- WHAT TO DO:
Write the material out again in full, word for word. Do not include the pictures.

* * * * * * *

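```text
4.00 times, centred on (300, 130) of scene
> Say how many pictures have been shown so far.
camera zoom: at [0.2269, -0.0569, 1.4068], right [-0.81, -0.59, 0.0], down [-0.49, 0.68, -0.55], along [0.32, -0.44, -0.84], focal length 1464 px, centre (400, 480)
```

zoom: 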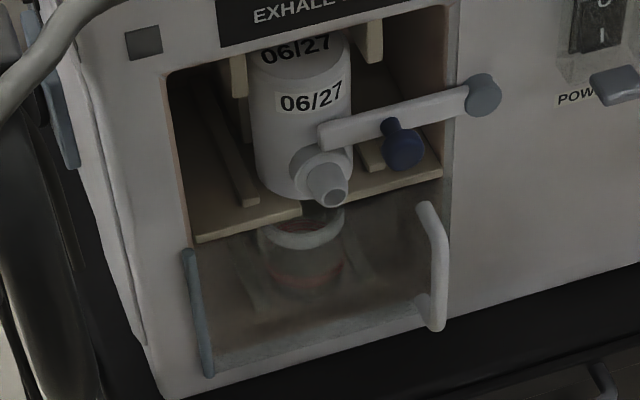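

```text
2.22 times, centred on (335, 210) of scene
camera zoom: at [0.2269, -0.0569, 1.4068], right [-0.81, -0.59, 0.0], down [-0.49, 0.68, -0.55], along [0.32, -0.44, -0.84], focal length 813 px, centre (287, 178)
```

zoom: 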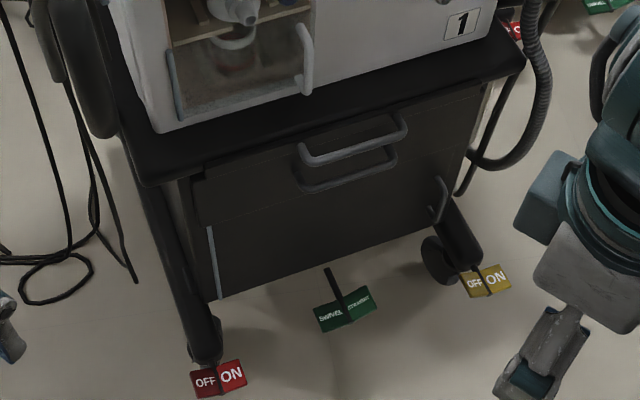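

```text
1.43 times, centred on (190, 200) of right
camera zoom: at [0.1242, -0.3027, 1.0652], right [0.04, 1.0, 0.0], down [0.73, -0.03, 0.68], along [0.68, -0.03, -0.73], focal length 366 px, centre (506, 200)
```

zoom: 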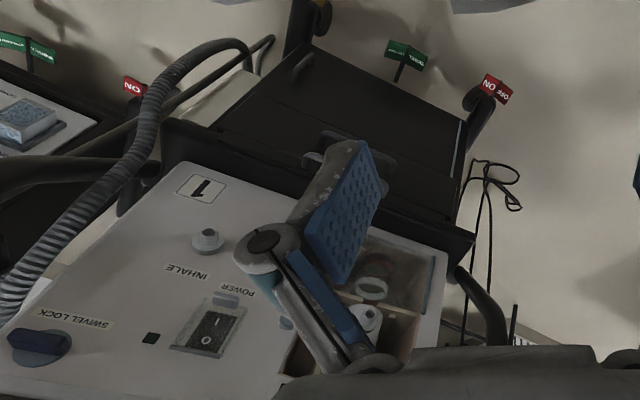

* * * * * * *

- THE REPLY:
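```text
4.00 times, centred on (300, 130) of scene
> Say how many pictures have been shown so far.
camera zoom: at [0.2269, -0.0569, 1.4068], right [-0.81, -0.59, 0.0], down [-0.49, 0.68, -0.55], along [0.32, -0.44, -0.84], focal length 1464 px, centre (400, 480)
```

zoom: 

```text
2.22 times, centred on (335, 210) of scene
camera zoom: at [0.2269, -0.0569, 1.4068], right [-0.81, -0.59, 0.0], down [-0.49, 0.68, -0.55], along [0.32, -0.44, -0.84], focal length 813 px, centre (287, 178)
```

zoom: 

```text
1.43 times, centred on (190, 200) of right
camera zoom: at [0.1242, -0.3027, 1.0652], right [0.04, 1.0, 0.0], down [0.73, -0.03, 0.68], along [0.68, -0.03, -0.73], focal length 366 px, centre (506, 200)
```

zoom: 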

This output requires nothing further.